Japan GDP shrinks 2nd quarter in a row
Analysts were expecting the economy to recover slightly, after plunging in the previous quarter. So they were surprised to see the economy shrink again. They thought they would see better numbers in housing and in corporate spending. Cabinet Office officials say the economy contracted in the July-to-September period.
The officials released preliminary data showing Japan's GDP fell zero-point-4 percent in the 3 months to September in real terms from the previous quarter. That translates to an annual downturn of 1-point-6 percent. The latest GDP data follow a 7.3 percent plunge on an annualized basis in the April-to-June period.
Personal spending grew just 0.4 percent. The impact of the consumption tax hike in April faded. But higher prices and cooler weather in summer made people reluctant to spend money.

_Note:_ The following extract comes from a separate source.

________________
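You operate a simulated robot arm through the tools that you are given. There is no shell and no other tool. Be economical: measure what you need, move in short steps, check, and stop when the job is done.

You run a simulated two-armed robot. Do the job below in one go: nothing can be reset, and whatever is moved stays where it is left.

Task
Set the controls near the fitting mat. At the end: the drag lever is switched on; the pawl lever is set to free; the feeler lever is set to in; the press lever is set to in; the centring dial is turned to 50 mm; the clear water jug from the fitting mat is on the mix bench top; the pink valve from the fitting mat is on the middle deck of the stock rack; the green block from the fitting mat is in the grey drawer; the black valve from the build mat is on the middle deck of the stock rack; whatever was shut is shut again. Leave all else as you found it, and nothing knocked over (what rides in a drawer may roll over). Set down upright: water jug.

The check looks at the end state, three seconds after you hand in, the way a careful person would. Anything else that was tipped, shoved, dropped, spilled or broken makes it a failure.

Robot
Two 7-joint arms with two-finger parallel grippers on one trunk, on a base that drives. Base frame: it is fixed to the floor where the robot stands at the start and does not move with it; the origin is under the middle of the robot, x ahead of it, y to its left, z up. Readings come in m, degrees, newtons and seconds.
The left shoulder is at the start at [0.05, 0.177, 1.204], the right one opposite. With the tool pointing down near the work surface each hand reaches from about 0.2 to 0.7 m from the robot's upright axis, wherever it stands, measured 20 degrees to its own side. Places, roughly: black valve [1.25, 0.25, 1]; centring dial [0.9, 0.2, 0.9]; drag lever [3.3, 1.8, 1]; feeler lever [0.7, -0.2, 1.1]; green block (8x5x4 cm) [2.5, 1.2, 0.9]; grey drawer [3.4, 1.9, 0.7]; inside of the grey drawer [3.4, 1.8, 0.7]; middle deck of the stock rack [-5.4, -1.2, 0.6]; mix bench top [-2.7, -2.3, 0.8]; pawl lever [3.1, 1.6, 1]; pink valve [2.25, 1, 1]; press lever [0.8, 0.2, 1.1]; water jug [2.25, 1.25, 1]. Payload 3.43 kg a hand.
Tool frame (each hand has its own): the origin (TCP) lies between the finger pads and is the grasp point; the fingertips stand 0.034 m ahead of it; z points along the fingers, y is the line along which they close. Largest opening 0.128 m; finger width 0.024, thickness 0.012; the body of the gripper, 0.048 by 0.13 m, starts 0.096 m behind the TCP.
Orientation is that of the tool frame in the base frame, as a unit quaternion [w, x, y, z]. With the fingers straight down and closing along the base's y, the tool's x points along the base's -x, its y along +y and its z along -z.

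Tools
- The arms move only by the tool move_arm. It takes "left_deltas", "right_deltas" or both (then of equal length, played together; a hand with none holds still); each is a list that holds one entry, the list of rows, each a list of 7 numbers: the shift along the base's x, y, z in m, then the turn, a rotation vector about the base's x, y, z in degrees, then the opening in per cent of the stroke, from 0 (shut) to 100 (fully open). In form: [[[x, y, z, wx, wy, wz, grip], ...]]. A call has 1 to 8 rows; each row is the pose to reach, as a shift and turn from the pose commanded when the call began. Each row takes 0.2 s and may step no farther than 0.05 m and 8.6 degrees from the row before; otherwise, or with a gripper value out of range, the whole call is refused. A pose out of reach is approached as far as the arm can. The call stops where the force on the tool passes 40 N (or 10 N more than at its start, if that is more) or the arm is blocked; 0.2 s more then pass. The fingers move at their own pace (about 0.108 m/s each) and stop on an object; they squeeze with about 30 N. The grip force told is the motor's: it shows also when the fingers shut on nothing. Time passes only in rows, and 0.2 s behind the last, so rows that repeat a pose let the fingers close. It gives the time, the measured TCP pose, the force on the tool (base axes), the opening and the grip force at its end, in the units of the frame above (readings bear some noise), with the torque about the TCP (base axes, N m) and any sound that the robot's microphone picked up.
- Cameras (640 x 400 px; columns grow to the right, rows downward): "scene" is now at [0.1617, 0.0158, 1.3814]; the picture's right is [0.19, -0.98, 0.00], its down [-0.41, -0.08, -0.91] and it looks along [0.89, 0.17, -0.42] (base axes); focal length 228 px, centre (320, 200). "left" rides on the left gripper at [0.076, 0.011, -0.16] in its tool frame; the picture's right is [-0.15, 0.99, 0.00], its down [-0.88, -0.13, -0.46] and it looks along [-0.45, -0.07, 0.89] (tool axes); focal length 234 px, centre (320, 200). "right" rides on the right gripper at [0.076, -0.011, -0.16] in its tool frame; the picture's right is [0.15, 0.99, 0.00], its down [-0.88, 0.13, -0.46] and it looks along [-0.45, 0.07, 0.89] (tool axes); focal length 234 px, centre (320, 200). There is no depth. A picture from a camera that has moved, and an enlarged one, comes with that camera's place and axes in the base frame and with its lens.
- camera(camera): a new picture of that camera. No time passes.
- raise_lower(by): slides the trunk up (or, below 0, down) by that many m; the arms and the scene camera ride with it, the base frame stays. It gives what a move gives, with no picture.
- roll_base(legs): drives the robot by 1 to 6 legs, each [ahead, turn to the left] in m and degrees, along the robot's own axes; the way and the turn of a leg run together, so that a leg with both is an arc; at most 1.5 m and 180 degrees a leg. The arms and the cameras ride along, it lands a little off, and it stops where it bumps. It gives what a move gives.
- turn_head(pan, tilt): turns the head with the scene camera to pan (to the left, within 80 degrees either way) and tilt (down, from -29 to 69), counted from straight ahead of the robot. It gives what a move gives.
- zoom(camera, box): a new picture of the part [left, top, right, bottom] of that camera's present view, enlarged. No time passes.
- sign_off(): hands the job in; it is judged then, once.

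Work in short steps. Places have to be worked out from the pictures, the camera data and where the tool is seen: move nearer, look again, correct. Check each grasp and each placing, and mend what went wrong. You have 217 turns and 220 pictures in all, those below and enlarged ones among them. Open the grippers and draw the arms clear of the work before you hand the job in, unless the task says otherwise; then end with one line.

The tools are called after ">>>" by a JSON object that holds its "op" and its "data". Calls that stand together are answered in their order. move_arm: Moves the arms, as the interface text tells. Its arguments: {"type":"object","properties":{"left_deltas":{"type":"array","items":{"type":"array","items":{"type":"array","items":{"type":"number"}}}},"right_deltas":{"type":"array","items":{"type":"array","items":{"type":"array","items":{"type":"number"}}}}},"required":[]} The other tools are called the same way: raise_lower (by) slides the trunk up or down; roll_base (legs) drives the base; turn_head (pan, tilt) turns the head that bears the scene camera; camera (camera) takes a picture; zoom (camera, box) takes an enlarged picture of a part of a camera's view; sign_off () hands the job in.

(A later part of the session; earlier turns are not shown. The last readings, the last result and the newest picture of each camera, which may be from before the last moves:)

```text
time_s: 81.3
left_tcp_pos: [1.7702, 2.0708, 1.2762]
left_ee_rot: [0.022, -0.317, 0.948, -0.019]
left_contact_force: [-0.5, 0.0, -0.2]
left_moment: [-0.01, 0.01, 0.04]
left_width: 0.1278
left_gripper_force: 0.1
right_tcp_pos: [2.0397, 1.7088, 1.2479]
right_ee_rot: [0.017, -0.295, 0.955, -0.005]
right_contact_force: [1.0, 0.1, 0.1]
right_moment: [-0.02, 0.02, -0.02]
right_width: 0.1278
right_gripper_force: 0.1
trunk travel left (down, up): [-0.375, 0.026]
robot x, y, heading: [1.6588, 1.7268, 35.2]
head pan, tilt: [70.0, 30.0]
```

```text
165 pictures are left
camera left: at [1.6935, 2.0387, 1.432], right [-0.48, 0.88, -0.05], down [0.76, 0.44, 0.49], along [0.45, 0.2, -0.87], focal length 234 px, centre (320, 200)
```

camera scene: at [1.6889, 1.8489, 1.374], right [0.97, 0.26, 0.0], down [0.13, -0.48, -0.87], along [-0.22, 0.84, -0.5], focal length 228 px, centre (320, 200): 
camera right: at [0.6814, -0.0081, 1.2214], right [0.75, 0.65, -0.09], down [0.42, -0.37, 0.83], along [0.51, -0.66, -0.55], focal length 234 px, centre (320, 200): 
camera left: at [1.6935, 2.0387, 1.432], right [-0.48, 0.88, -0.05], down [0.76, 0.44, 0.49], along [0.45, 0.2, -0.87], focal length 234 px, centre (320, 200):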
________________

But the hike in the sales tax dampened demand for big ticket items. And housing investment plunged 6.7 percent. Corporate capital investment shrank 0.2 percent.

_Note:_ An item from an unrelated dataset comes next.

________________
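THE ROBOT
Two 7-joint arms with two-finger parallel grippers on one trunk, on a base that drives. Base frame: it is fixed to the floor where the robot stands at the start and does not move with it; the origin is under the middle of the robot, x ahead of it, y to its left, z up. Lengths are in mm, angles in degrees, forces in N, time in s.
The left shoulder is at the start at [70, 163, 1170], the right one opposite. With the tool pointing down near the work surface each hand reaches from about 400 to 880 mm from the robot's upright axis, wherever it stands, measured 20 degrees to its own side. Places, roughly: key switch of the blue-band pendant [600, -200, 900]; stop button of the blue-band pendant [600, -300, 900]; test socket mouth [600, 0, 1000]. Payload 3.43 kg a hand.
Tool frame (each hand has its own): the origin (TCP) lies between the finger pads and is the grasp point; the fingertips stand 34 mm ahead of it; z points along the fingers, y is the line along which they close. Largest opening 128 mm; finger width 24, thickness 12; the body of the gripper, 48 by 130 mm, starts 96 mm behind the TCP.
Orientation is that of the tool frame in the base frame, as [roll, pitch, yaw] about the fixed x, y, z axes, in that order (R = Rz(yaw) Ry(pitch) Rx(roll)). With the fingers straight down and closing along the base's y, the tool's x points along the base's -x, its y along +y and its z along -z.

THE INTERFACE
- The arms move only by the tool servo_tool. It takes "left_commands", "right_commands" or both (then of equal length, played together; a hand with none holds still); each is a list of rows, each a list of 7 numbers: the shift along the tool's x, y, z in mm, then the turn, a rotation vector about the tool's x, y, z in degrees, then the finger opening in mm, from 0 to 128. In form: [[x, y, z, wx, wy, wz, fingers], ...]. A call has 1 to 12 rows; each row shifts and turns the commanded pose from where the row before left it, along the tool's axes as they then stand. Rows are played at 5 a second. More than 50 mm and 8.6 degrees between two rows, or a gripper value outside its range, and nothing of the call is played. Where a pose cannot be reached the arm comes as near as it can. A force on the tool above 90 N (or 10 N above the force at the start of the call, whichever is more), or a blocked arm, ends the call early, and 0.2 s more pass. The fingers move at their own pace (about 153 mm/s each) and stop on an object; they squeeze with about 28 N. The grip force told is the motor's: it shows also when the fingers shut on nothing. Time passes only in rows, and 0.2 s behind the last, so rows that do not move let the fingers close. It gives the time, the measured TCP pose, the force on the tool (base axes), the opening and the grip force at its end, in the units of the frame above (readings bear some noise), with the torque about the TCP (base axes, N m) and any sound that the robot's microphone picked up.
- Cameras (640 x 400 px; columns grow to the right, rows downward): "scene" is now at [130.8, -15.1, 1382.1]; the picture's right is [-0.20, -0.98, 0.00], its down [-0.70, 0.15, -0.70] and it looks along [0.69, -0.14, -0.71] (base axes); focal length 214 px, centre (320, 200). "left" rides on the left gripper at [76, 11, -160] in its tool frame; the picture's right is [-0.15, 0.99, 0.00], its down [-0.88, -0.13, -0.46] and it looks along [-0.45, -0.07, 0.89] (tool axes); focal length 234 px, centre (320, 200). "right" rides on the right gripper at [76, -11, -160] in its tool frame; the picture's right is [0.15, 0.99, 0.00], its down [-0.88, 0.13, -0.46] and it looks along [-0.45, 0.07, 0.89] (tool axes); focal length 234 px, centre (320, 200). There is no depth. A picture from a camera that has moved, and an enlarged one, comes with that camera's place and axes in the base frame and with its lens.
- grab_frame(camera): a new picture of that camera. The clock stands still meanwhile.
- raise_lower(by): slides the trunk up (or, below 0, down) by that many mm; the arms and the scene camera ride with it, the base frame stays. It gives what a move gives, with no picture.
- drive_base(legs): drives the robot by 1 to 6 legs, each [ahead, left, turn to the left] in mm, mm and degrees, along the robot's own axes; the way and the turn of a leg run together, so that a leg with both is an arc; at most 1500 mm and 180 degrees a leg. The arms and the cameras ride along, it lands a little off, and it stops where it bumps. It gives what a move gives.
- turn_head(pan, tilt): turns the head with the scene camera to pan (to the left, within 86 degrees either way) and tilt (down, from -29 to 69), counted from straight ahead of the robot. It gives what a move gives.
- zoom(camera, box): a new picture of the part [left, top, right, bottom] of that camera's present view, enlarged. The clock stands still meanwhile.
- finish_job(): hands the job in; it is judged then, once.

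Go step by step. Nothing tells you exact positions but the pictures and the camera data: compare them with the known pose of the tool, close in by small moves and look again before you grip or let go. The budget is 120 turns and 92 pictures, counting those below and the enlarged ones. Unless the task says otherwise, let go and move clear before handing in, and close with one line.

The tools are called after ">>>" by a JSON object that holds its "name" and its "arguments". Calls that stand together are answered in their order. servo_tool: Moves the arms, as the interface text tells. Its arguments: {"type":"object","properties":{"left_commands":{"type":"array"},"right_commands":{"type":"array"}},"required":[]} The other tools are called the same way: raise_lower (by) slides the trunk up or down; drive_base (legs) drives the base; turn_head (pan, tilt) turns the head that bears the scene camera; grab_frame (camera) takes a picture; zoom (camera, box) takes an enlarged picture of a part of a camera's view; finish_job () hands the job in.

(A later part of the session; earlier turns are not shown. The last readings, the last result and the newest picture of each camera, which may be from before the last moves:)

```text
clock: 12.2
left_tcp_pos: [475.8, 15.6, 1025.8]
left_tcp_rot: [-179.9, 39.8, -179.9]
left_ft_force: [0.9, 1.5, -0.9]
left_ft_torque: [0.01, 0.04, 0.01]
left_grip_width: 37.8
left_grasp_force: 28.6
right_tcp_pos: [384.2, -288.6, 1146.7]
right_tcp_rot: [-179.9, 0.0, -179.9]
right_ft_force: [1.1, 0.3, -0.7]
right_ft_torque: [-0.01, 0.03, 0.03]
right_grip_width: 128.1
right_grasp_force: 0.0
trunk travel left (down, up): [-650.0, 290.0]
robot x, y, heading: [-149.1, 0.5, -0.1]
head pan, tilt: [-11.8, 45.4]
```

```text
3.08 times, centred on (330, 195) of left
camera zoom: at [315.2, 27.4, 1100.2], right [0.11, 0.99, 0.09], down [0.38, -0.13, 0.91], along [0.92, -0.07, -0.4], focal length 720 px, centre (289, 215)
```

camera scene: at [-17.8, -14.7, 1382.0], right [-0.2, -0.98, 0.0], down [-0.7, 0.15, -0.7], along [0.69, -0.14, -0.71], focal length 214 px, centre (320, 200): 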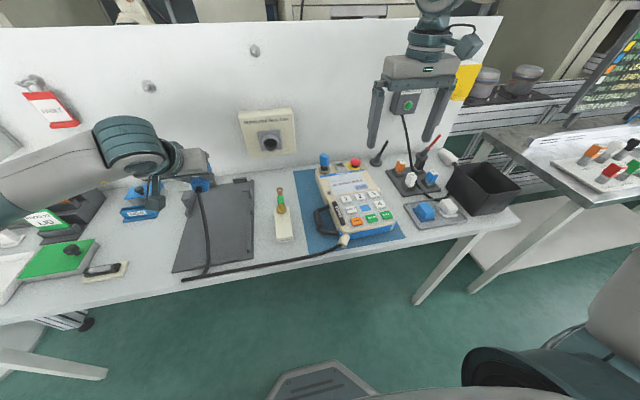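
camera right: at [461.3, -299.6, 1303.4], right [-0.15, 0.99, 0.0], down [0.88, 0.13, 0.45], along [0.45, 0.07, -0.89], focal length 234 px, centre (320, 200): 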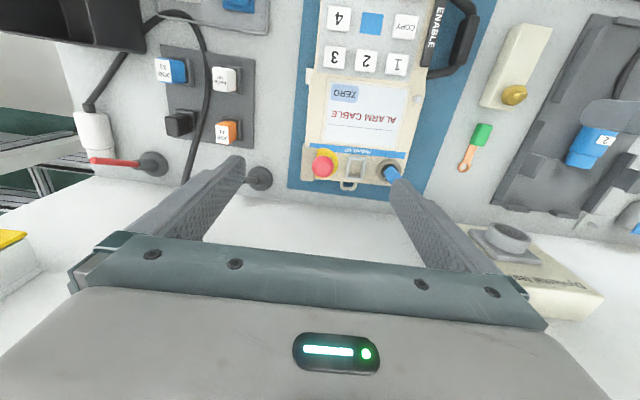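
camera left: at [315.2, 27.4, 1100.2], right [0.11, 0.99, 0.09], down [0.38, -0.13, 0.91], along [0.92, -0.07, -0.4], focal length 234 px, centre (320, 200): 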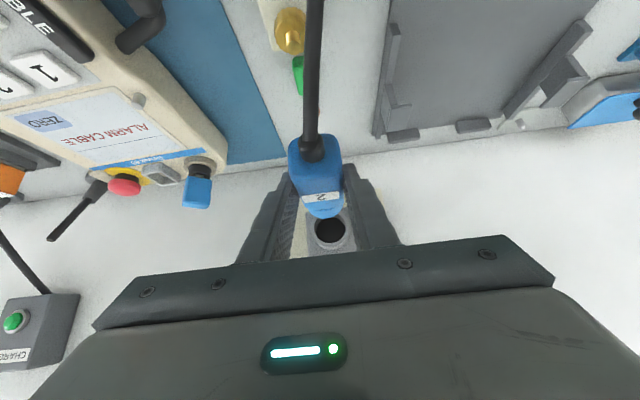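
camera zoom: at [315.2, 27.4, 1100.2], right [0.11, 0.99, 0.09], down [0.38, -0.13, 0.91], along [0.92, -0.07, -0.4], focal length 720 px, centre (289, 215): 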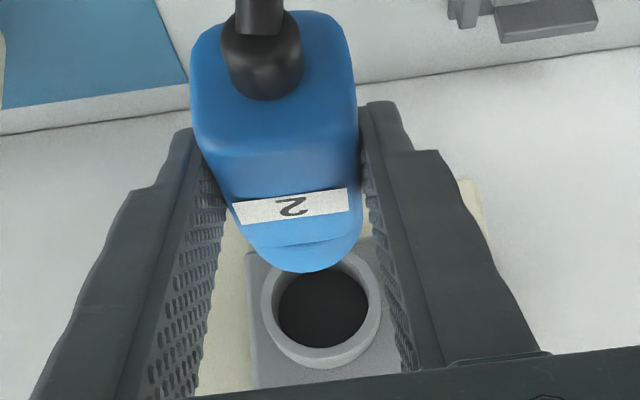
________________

Government officials have been trying to boost consumer spending.
But the latest data show sluggish personal consumption is having a dampening effect on the economy. NHK WORLD's Daisuke Azuma reports on why people in Japan are reluctant to spend money... and what retailers are doing to attract customers.

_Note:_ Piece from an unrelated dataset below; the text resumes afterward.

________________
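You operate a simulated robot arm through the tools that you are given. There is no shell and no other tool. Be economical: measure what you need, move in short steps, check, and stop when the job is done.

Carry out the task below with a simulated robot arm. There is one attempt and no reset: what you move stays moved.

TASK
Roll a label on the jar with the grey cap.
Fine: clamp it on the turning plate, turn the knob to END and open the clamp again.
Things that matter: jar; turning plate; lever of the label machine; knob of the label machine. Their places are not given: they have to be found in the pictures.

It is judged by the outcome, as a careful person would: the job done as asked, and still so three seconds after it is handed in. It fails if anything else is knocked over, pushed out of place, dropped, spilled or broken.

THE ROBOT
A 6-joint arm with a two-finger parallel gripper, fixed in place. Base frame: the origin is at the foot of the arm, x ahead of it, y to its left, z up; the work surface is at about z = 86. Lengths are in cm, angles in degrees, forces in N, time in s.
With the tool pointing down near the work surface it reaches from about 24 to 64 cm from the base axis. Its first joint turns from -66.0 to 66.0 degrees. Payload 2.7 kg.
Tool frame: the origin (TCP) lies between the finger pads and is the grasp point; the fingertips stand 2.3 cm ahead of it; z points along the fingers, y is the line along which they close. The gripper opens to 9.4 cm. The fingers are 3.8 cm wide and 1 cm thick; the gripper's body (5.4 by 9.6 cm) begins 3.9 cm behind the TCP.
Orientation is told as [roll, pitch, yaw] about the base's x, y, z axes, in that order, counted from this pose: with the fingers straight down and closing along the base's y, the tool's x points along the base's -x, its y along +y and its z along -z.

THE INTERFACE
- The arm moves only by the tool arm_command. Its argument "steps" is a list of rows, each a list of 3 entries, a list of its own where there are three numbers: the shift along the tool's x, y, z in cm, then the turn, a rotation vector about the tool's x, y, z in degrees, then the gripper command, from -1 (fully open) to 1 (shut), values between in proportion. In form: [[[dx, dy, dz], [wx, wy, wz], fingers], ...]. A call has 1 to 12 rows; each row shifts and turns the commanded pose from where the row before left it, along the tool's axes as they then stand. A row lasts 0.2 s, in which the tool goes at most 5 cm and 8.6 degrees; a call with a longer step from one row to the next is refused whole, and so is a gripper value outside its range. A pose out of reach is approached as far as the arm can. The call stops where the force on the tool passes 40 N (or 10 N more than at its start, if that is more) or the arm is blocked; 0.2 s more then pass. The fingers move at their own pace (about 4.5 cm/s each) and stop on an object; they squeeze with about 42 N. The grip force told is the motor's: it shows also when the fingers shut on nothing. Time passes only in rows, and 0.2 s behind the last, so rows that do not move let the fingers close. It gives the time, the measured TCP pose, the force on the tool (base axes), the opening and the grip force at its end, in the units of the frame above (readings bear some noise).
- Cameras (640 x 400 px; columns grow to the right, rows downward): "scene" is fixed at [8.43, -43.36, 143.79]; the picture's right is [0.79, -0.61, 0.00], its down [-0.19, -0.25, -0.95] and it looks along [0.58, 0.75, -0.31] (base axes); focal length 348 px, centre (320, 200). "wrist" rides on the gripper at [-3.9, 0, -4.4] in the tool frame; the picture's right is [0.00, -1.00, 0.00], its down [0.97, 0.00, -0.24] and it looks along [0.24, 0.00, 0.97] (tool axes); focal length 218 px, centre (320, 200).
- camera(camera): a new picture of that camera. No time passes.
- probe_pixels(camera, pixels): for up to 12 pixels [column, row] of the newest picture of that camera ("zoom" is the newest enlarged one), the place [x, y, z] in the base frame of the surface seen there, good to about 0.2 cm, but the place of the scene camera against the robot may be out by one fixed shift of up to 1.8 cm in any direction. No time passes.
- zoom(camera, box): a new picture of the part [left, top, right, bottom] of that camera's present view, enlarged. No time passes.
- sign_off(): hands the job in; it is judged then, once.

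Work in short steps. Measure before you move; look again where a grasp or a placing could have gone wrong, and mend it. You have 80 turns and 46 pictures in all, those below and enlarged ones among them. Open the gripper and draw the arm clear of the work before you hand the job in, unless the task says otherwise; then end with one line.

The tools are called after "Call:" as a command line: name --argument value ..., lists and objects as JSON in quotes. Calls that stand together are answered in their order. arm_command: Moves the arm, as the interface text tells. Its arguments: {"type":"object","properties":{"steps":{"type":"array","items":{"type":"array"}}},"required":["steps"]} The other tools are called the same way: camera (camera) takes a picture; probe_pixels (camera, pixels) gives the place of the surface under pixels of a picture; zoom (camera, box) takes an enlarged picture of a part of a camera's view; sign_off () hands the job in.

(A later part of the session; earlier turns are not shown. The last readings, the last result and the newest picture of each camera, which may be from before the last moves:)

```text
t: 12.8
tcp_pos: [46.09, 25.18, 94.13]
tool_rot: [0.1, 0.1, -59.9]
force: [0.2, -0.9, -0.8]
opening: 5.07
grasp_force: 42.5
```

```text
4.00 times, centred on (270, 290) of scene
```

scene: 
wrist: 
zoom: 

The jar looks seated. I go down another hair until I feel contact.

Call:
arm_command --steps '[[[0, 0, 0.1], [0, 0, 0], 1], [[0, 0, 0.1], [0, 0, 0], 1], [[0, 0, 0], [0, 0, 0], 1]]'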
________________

Many Japanese automakers racked up record profits in their midterm earnings reports. But dealers say sales are sluggish.
"Many customers are reluctant to make the decision to buy a new car."
Koji Kimura / Car dealer
Stock prices have been rising and the yen has been falling in value. Many big Japanese companies have seen their profits spike.
Wages have risen by an average of more than 2 percent this year. That's the highest rate in 10 years. But if inflation is factored in, real wages have been falling for the past year.
Officials at this department store say this trend is affecting purchases of seasonal gifts. The focus of their summer sales campaign was on items priced around 5-thousand Yen, or 50 dollars. But many customers this year chose less expensive items.
"I don't have much disposable income. So I need to be careful when I'm buying year-end gifts."
"The price range people were going for was less than we expected. So we decided to change our strategy."
Koji Asakawa / Daimaru Matsuzakaya
The store has cut prices by about 20 percent on a range of popular, year-end gift items..
They are pushing products in the 40-dollar price range.
The gift packages look the same, but store managers are keeping prices down by cutting back on what's inside.
Yet, store officials say sales of goods in higher price ranges such as 100 dollars or more are also increasing. They say consumers have become polarized into two camps.
"I care more about the content of the gifts rather than the price."
"Some prioritize quality over quantity. Others just want to save money. We want to cater to both groups by focusing on certain price ranges."
Koji Asakawa / Daimaru Matsuzakaya Department Stores
Some economists say if the polarization spreads, it's unlikely that we'll see a strong recovery in consumer spending.
"Expanding wealth from the stock market is important. But if we don't stimulate consumption of daily necessities, the pace of recovery in spending will continue to be weak."
Yusuke Shimoda / Economist, Japan Research Institute
The GDP result for this quarter has highlighted a problem that won't go away. Efforts to revive consumer spending have so far had little impact So, government officials need a new plan of action.